PROBLEM REQUIREMENTS: Go on with the excerpted passage that begins "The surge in" from its last line.

--- START EXCERPTED PASSAGE ---

The surge in fuel prices is already translating into higher operating costs across Nigeria’s economy, particularly for manufacturers who depend heavily on diesel generators to compensate for unreliable electricity supply.
Currently, gas constraints have reduced Nigeria’s electricity generation by more than 40 per cent, leaving distribution companies to ration about 2,800 megawatts of electricity and forcing industries to rely even more on alternative power sources.
In January, businesses were already consuming roughly 14 million litres of diesel daily, according to industry estimates and data from NMDPRA. With diesel prices continuing to rise alongside crude oil benchmarks — from N929 per litre in late February to an average of N1,428 — The Guardian estimate shows that total spending on diesel could reach N620 billion this month, placing additional financial pressure on factories, logistics companies and small businesses.
The price of aviation fuel in Nigeria has also risen dramatically in just 10 days, climbing from N965 per litre on February 25 to about N1,785 per litre, representing an increase of nearly 85 per cent.
Given that Nigerian airlines consume approximately three million litres of aviation fuel daily, industry calculations suggest the sector may spend about N166 billion on jet fuel in March.
Without the sudden spike in prices triggered by the Middle East crisis, airlines would likely have spent about N89.7 billion on the product during the same period.
The sharp rise in aviation fuel costs is expected to translate into higher airfares in the coming weeks, as airlines attempt to pass part of the increased operational burden to passengers.
Fuel typically accounts for 40 to 50 per cent of airline operating costs in Nigeria, making the sector particularly vulnerable to sudden price movements.
Meanwhile, shipping analytics firm Kpler has shown that gasoline cargo arrivals in Nigeria fell to their lowest level in at least nine years in February.
Imports dropped to about 50,000 barrels per day, more than half the volume recorded in the previous month and nearly two-thirds lower than levels seen a year earlier.
Nigeria has historically been the largest gasoline importer in West Africa, but the decline reflects changing domestic refining dynamics following increased operations at the Dangote Refinery.
Europe remained Nigeria’s largest supply region in February, providing around 38,000 barrels per day, but the country accounted for just four per cent of Europe’s total gasoline exports, compared with 12 per cent a year earlier.
While gasoline production at the refinery fluctuated between 16 million litres per day and 32 million litres per day in 2025, NMDPRA said last month that receipts from the facility rose to 40 million litres in January, overtaking imports for the first time within the period.
The shift reflects a gradual increase in domestic production after the Dangote refinery completed a two-week maintenance programme on its crude distillation unit earlier in February.

--- END EXCERPTED PASSAGE ---
--- START DATA EXCERPT ---

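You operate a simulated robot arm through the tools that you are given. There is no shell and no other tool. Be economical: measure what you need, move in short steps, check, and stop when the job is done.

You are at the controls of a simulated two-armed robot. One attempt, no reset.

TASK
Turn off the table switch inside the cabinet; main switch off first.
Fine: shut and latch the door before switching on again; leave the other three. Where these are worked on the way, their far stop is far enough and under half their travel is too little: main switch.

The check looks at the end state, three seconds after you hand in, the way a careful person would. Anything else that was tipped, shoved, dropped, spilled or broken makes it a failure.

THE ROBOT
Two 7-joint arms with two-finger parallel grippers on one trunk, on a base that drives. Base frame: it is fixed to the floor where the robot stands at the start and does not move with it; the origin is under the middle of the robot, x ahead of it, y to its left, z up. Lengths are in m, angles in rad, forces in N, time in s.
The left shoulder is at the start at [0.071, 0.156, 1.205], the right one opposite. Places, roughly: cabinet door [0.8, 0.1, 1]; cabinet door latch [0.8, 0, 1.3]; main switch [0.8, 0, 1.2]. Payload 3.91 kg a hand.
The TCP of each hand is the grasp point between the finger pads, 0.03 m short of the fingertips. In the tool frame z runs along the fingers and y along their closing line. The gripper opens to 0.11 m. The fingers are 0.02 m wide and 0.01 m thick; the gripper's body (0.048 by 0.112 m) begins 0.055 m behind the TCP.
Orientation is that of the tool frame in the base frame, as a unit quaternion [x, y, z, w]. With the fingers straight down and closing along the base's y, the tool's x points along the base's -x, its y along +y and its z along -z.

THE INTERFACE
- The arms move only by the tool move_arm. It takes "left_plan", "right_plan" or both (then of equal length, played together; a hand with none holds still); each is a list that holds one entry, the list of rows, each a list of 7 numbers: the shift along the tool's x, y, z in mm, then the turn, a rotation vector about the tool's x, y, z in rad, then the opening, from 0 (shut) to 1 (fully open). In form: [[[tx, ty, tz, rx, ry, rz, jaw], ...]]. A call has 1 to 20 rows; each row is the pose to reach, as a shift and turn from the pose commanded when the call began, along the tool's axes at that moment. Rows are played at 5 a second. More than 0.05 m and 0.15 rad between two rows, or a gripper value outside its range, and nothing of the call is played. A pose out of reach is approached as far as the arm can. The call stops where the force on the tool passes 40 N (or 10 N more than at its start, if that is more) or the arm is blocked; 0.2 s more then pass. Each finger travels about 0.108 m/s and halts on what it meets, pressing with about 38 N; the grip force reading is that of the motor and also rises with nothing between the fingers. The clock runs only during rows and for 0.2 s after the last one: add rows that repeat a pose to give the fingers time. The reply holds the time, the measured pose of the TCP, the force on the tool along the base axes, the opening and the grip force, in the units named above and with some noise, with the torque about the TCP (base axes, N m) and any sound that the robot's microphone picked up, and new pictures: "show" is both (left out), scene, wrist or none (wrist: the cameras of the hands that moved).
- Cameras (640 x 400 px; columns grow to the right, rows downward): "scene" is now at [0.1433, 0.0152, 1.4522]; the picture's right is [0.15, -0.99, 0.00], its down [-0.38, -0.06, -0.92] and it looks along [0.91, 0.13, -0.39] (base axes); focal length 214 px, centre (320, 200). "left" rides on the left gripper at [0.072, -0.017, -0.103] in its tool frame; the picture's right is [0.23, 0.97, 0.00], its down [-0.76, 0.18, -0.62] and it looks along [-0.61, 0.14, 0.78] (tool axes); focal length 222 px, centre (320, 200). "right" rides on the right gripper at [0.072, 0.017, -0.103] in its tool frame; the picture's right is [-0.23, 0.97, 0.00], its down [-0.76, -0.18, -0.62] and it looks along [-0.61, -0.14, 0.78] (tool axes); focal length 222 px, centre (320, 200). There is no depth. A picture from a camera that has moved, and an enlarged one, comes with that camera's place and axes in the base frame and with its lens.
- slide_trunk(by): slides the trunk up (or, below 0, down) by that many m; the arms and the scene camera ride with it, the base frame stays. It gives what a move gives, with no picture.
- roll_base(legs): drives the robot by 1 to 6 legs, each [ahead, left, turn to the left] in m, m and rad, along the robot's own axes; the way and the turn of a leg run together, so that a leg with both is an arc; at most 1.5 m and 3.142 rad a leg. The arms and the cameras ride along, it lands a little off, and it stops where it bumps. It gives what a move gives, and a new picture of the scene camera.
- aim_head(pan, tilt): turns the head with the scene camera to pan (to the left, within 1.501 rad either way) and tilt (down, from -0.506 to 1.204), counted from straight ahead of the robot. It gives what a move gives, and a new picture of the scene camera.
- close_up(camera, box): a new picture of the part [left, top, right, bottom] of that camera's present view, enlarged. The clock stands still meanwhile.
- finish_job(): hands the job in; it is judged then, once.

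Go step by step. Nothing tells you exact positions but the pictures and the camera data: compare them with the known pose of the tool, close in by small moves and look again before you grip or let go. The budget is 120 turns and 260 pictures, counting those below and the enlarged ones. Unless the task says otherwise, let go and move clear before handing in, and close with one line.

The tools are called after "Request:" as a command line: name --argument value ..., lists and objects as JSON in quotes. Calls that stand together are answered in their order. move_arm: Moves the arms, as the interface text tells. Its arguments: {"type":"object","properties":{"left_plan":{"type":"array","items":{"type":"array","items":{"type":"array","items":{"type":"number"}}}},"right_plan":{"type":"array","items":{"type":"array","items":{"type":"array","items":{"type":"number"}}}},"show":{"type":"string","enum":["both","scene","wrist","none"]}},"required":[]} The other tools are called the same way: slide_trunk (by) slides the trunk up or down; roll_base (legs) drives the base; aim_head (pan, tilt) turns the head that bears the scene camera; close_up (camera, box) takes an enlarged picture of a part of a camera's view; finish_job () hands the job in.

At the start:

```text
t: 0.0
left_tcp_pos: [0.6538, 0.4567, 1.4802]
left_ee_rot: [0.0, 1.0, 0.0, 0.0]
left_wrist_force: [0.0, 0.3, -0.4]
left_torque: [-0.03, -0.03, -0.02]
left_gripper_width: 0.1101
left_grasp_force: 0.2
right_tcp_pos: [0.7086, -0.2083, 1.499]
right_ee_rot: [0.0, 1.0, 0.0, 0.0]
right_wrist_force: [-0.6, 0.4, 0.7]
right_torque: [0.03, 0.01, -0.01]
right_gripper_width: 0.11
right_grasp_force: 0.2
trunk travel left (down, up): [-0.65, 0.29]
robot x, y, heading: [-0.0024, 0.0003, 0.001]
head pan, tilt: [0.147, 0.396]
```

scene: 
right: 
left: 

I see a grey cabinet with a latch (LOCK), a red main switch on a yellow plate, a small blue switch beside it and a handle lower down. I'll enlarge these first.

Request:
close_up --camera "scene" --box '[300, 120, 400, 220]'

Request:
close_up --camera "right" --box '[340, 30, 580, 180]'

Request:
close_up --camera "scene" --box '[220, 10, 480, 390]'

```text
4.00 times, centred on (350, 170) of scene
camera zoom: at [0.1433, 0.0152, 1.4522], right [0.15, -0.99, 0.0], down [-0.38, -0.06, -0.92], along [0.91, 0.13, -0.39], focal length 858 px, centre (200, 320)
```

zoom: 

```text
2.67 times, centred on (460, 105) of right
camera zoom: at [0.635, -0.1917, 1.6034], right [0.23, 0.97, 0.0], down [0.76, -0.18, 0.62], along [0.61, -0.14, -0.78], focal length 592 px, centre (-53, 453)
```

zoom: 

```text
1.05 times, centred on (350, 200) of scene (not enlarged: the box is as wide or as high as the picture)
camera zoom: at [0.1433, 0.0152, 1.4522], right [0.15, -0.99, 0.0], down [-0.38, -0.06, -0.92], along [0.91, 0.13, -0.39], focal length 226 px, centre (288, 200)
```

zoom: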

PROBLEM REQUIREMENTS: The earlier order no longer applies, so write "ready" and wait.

--- END DATA EXCERPT ---

RESPONSE TO THE TASK:
Key gasoline-producing units at the refinery, including the naphtha hydrotreater, isomerisation unit and catalytic reformer, had previously been operating at reduced capacity following maintenance work in January.
Kpler confirmed that the refinery’s 218,000 barrels-per-day residual fluid catalytic cracker (RFCC), a major gasoline-producing unit, has now returned to about 90 per cent capacity following test runs in mid-February. The unit had been offline since December.
By late January, only one import permit, covering 300,000 tonnes, had been issued to local marketer MRS, the research firm said.
Coming after a leadership change that rattled the regulatory landscape, the limited import approvals allowed marketers to draw down from existing inventories, which had climbed to about 1.27 million tonnes in January.
Despite the drop in imports, the Dangote refinery remained the dominant participant in Nigeria’s gasoline import market in February, accounting for about 70 per cent of all arrivals, or roughly 35,000 barrels per day, the report noted.
Experts defend Dangote refinery pricing, accuse marketers of misleading public
ENERGY experts in Nigeria’s downstream petroleum sector have defended the pricing structure of the Dangote Petroleum Refinery, accusing some fuel marketers of attempting to blackmail the refinery and mislead the public over the recent increase in petrol prices.
The experts said reports suggesting that the refinery’s latest adjustment is solely responsible for the recent hike in fuel prices were misleading, noting that importers are also bringing in petrol at almost N1,000 per litre, while the refinery’s coastal price is N948 per litre and the gantry or ex-depot price stands at N995 per litre.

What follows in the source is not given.